## Excerpted passage
Cependant,  Somparé apparaissait dans l’arène politique guinéenne comme un rassembleur dans un contexte de  bipolarisation et de surcommunautarisation  de la vie politique, marquée par l’ethnocentrisme. C’est pourquoi il n’a jamais rompu le dialogue avec des leaders tels que Jean Marie Dore, Bah Oury, Kory Koundiano etc. Ils discutaient chaleureusement, de manière très détendue, avec beaucoup d’humour. Il acceptait d’être traité en petit frère par l’actuel Président, puisqu’ils étaient tous les deux natifs de Kakandé et que leurs parents se connaissaient.  D’ailleurs, ces cérémonies de funérailles, qui réunissent toutes les grandes personnalités politiques de ce Pays, au premier rang desquelles se trouvent le Président Alpha Condé,  Sidya Touré, Hadja Saran Daraba, Cellou Dalein, Fodé Bangoura et Monsieur Makanera, Youssouf Kiridi Bangoura, témoignent bien de sa carrure d’homme d’Etat au-dessus des clivages politiques et ethniques.

## What the exercise asks
Make a faithful copy of the excerpted passage.

## Collected data
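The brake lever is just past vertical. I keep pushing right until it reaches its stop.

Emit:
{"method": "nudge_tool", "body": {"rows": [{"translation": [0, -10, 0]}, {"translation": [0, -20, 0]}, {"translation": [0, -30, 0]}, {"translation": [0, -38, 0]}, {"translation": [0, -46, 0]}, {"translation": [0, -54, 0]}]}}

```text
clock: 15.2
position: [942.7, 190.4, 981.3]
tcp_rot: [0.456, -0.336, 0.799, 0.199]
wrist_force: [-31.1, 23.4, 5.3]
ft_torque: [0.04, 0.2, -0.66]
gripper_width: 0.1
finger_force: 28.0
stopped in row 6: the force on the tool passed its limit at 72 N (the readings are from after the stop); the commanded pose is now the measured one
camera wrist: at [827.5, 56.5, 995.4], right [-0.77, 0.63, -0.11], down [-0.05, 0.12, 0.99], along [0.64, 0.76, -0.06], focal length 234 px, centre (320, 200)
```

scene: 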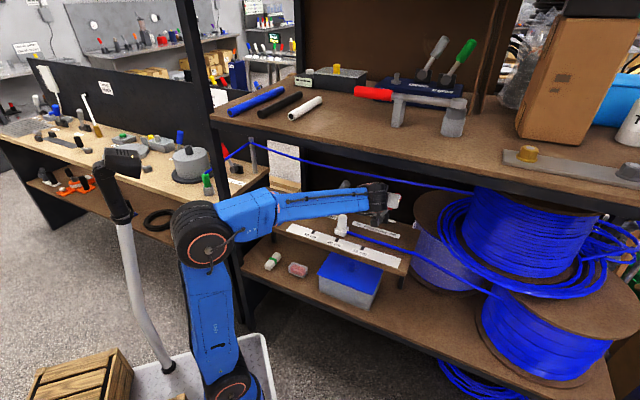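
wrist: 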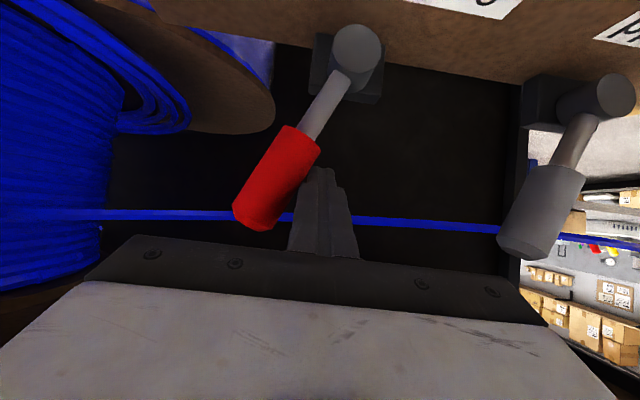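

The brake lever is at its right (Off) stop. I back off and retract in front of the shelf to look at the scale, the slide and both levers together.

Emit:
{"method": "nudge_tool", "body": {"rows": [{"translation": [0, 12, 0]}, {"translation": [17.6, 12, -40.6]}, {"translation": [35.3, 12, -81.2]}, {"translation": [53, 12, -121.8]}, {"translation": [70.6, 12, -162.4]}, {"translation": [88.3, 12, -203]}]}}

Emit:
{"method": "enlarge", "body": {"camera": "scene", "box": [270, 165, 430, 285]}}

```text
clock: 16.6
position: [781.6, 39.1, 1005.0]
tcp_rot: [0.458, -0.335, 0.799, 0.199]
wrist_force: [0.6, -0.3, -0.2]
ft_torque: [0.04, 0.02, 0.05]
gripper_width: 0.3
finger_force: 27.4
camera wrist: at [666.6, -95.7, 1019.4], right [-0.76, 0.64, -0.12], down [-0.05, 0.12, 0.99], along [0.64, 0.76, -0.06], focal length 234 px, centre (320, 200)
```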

## Solution for this problem
Cependant,  Somparé apparaissait dans l’arène politique guinéenne comme un rassembleur dans un contexte de  bipolarisation et de surcommunautarisation  de la vie politique, marquée par l’ethnocentrisme. C’est pourquoi il n’a jamais rompu le dialogue avec des leaders tels que Jean Marie Dore, Bah Oury, Kory Koundiano etc. Ils discutaient chaleureusement, de manière très détendue, avec beaucoup d’humour. Il acceptait d’être traité en petit frère par l’actuel Président, puisqu’ils étaient tous les deux natifs de Kakandé et que leurs parents se connaissaient.  D’ailleurs, ces cérémonies de funérailles, qui réunissent toutes les grandes personnalités politiques de ce Pays, au premier rang desquelles se trouvent le Président Alpha Condé,  Sidya Touré, Hadja Saran Daraba, Cellou Dalein, Fodé Bangoura et Monsieur Makanera, Youssouf Kiridi Bangoura, témoignent bien de sa carrure d’homme d’Etat au-dessus des clivages politiques et ethniques.